[Start of Given records]
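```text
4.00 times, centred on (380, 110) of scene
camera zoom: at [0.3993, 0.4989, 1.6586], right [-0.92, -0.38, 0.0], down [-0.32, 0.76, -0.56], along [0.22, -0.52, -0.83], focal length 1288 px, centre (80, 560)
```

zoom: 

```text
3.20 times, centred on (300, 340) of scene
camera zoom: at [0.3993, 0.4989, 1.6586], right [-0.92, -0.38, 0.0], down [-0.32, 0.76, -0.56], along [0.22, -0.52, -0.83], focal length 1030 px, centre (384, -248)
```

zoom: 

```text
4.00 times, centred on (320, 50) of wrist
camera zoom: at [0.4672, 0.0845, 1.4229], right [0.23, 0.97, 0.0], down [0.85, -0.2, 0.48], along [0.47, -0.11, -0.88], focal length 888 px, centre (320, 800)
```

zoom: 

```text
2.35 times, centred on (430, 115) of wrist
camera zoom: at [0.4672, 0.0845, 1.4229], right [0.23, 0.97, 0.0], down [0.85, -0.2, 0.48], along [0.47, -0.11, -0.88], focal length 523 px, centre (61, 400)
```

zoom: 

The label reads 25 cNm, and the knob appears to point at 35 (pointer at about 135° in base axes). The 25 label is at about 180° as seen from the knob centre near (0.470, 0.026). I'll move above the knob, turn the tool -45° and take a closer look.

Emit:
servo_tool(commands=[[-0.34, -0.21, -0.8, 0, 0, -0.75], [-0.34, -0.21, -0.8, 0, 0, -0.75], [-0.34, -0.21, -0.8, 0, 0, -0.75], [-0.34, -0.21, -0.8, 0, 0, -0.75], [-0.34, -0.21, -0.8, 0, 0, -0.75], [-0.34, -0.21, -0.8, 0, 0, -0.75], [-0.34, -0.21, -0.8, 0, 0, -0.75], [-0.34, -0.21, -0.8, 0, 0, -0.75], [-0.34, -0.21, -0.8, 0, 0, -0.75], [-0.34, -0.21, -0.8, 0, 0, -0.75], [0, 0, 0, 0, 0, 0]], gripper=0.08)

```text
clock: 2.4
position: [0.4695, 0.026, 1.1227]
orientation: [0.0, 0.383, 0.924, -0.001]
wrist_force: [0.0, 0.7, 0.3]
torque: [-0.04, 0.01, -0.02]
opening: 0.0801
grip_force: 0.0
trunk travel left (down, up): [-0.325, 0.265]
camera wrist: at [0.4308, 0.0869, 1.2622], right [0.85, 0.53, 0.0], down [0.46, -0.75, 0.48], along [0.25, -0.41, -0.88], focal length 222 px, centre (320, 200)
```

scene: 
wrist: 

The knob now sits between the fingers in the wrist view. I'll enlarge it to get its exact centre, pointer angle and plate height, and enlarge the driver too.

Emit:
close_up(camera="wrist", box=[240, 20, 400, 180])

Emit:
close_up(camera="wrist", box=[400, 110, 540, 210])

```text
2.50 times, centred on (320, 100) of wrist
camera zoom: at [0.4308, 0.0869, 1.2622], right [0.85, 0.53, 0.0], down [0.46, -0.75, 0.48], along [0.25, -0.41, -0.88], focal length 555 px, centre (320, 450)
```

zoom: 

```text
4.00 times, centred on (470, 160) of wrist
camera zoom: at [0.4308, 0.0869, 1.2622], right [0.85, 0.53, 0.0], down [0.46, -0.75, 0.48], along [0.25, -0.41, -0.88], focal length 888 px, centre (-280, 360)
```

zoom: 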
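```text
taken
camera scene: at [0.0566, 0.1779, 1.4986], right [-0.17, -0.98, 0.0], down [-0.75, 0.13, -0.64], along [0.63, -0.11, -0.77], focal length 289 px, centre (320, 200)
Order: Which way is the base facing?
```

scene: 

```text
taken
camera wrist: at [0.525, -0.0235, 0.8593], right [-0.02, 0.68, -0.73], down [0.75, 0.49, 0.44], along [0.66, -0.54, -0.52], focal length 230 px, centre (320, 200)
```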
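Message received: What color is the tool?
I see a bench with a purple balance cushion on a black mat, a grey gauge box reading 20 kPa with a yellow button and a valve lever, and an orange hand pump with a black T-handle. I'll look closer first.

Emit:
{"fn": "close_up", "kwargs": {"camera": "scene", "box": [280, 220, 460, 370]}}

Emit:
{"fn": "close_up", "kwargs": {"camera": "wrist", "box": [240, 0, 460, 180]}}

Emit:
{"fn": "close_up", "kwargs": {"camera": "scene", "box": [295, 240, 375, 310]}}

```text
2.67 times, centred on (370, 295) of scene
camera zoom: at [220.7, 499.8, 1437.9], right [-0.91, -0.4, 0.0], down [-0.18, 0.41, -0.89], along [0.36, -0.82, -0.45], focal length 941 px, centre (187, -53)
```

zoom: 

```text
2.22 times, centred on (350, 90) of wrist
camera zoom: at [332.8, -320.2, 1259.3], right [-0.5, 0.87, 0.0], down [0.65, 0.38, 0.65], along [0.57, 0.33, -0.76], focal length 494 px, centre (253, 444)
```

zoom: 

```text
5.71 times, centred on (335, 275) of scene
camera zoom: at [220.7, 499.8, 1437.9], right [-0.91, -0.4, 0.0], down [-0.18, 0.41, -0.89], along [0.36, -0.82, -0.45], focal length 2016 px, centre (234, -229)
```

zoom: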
[End of Given records]
▸ Aim
Return all of the data word for word. The answer is a JSON array that holds each line as a string and skips blank lines.

▸ Response for this exercise
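[
  "```text",
  "4.00 times, centred on (380, 110) of scene",
  "camera zoom: at [0.3993, 0.4989, 1.6586], right [-0.92, -0.38, 0.0], down [-0.32, 0.76, -0.56], along [0.22, -0.52, -0.83], focal length 1288 px, centre (80, 560)",
  "```",
  "zoom: ",
  "```text",
  "3.20 times, centred on (300, 340) of scene",
  "camera zoom: at [0.3993, 0.4989, 1.6586], right [-0.92, -0.38, 0.0], down [-0.32, 0.76, -0.56], along [0.22, -0.52, -0.83], focal length 1030 px, centre (384, -248)",
  "```",
  "zoom: ",
  "```text",
  "4.00 times, centred on (320, 50) of wrist",
  "camera zoom: at [0.4672, 0.0845, 1.4229], right [0.23, 0.97, 0.0], down [0.85, -0.2, 0.48], along [0.47, -0.11, -0.88], focal length 888 px, centre (320, 800)",
  "```",
  "zoom: ",
  "```text",
  "2.35 times, centred on (430, 115) of wrist",
  "camera zoom: at [0.4672, 0.0845, 1.4229], right [0.23, 0.97, 0.0], down [0.85, -0.2, 0.48], along [0.47, -0.11, -0.88], focal length 523 px, centre (61, 400)",
  "```",
  "zoom: ",
  "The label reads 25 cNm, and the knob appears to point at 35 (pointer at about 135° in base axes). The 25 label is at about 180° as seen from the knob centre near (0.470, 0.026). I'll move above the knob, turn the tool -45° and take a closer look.",
  "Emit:",
  "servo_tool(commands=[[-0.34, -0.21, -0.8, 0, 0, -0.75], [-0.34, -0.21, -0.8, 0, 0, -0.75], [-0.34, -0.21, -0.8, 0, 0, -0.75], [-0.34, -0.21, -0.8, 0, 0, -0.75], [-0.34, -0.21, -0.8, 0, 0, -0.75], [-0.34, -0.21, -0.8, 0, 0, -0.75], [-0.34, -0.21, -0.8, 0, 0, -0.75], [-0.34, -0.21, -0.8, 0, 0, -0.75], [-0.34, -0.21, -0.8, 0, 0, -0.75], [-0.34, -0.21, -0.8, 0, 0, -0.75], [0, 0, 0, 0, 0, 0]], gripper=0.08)",
  "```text",
  "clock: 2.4",
  "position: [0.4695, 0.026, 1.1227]",
  "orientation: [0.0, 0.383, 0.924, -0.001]",
  "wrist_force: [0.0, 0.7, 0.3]",
  "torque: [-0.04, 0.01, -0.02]",
  "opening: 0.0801",
  "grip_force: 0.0",
  "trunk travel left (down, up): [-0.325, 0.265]",
  "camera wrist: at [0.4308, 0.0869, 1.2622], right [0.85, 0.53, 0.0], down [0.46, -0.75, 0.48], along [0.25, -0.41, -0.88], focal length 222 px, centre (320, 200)",
  "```",
  "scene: ",
  "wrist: ",
  "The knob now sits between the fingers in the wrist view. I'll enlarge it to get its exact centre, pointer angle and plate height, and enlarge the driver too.",
  "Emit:",
  "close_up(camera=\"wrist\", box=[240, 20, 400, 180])",
  "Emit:",
  "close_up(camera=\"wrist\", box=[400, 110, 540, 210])",
  "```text",
  "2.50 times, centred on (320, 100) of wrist",
  "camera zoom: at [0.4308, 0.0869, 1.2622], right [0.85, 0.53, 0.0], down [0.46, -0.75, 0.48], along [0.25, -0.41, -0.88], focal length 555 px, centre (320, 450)",
  "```",
  "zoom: ",
  "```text",
  "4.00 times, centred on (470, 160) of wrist",
  "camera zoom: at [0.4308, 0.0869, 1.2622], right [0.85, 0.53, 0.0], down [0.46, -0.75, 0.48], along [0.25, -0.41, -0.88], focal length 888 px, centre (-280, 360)",
  "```",
  "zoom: ",
  "```text",
  "taken",
  "camera scene: at [0.0566, 0.1779, 1.4986], right [-0.17, -0.98, 0.0], down [-0.75, 0.13, -0.64], along [0.63, -0.11, -0.77], focal length 289 px, centre (320, 200)",
  "Order: Which way is the base facing?",
  "```",
  "scene: ",
  "```text",
  "taken",
  "camera wrist: at [0.525, -0.0235, 0.8593], right [-0.02, 0.68, -0.73], down [0.75, 0.49, 0.44], along [0.66, -0.54, -0.52], focal length 230 px, centre (320, 200)",
  "```",
  "Message received: What color is the tool?",
  "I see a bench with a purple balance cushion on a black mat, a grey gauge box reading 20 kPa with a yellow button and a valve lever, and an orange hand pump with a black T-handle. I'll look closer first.",
  "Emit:",
  "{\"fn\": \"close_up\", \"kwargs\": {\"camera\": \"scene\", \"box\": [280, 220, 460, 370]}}",
  "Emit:",
  "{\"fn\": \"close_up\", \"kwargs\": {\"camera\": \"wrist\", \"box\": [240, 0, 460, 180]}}",
  "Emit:",
  "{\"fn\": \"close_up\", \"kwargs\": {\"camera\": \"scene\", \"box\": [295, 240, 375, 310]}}",
  "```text",
  "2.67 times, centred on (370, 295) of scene",
  "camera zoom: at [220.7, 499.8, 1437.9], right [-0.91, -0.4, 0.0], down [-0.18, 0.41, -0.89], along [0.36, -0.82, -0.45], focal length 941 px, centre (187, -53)",
  "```",
  "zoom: ",
  "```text",
  "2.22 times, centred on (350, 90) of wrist",
  "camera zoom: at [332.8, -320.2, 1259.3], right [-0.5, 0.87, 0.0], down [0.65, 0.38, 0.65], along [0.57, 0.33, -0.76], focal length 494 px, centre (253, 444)",
  "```",
  "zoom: ",
  "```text",
  "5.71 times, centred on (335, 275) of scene",
  "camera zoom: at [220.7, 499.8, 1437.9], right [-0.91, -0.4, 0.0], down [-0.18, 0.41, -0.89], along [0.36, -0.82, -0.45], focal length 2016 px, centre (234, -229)",
  "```",
  "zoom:"
]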